La prise régulière de médicaments m'a permis de penser de manière plus claire et plus critique, ce qui m'aide à évaluer honnêtement les risques pour moi-même et pour mes pérégrinations. La sécurité et l'atténuation des risques ont complètement changé, car je reconnais que mon esprit me trahit volontiers dans des endroits dangereux. Je m'attends à ce que mon parcours médicamenteux évolue avec le temps et les saisons, comme toutes les relations. J'ai souvent dit, à propos de mon expérience de l'endométriose, qu'il faut d'abord prendre soin de soi pour pouvoir prendre soin des autres, et j'ai intégré ce raisonnement lorsque je fais face à la maladie bipolaire et à ses symptômes.
L'année dernière, mes pérégrinations ont continué d'encourager le repos et l'aisance dans ma relation aux loisirs. J'ai appris à intégrer l'espace et à honorer les nuances et les fractures quotidiennes de mon corps et de mon esprit, comme je le fais avec les changements de temps, le tout avec le soutien incroyable du Thru-Hike Syndicate et des marques aux côtés de Sawyer.

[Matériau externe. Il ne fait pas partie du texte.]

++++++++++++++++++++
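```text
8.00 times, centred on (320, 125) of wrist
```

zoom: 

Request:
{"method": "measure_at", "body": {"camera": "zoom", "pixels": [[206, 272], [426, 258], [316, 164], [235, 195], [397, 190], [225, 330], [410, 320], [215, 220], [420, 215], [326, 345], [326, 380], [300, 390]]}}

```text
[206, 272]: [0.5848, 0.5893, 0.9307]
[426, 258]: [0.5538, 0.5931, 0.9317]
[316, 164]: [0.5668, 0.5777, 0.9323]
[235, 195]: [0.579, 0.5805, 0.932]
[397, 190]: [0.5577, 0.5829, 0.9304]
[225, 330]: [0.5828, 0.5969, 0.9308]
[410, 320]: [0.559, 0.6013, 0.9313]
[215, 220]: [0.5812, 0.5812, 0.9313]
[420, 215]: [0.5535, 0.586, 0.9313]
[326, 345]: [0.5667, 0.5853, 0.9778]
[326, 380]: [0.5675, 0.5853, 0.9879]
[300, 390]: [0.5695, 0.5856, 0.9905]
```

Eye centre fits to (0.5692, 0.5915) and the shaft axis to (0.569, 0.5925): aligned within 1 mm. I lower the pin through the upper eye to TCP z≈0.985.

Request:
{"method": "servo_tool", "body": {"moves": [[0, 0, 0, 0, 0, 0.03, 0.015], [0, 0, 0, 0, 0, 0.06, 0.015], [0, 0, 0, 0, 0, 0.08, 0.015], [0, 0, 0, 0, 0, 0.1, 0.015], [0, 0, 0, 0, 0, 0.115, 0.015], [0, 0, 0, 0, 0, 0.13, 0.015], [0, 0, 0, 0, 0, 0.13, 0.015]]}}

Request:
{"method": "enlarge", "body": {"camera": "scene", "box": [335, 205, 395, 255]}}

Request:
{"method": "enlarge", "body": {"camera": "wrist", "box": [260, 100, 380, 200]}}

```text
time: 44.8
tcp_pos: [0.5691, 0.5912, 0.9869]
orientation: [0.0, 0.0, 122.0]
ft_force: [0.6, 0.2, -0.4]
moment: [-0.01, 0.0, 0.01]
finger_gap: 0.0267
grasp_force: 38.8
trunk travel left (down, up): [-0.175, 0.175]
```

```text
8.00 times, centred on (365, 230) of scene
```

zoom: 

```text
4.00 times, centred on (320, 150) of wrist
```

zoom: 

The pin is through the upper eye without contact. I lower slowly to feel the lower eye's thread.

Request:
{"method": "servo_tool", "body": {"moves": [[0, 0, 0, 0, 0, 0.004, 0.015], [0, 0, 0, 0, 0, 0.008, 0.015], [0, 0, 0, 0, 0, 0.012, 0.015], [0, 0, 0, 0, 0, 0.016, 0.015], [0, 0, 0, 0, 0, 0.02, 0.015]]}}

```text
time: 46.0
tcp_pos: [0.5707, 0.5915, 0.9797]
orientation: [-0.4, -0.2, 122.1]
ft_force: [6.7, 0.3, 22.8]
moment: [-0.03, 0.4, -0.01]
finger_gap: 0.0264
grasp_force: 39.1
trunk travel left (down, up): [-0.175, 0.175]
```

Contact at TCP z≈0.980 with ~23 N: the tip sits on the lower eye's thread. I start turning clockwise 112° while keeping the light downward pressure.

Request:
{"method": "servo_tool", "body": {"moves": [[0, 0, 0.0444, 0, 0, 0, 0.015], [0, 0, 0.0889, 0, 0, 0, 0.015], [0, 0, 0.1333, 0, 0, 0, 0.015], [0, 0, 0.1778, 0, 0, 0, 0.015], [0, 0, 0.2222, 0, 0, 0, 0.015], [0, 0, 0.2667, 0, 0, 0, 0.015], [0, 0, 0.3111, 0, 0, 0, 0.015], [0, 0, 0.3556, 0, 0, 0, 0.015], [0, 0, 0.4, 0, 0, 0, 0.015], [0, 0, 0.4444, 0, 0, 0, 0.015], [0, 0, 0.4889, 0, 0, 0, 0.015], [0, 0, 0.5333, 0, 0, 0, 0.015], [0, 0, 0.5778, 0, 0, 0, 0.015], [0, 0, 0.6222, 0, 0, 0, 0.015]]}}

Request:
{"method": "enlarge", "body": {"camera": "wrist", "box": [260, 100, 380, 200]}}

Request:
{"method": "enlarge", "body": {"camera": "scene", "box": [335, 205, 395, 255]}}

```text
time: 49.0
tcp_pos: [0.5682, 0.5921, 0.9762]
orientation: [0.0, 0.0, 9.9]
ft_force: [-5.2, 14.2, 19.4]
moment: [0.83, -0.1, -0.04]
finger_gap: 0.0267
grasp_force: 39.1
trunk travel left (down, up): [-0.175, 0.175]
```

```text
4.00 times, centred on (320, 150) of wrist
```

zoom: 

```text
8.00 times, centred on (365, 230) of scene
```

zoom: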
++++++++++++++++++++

J'ai la chance d'avoir eu accès à des soins médicaux de qualité et je ne saurais trop insister sur l'importance de trouver un médecin à l'écoute de soi et des besoins de son corps, en particulier lorsqu'on vit avec une maladie chronique. Comme Esmé Weijun Wang conclut The Collected Schizophrenias: "si je dois vivre avec un esprit glissant, je veux savoir comment l'attacher aussi".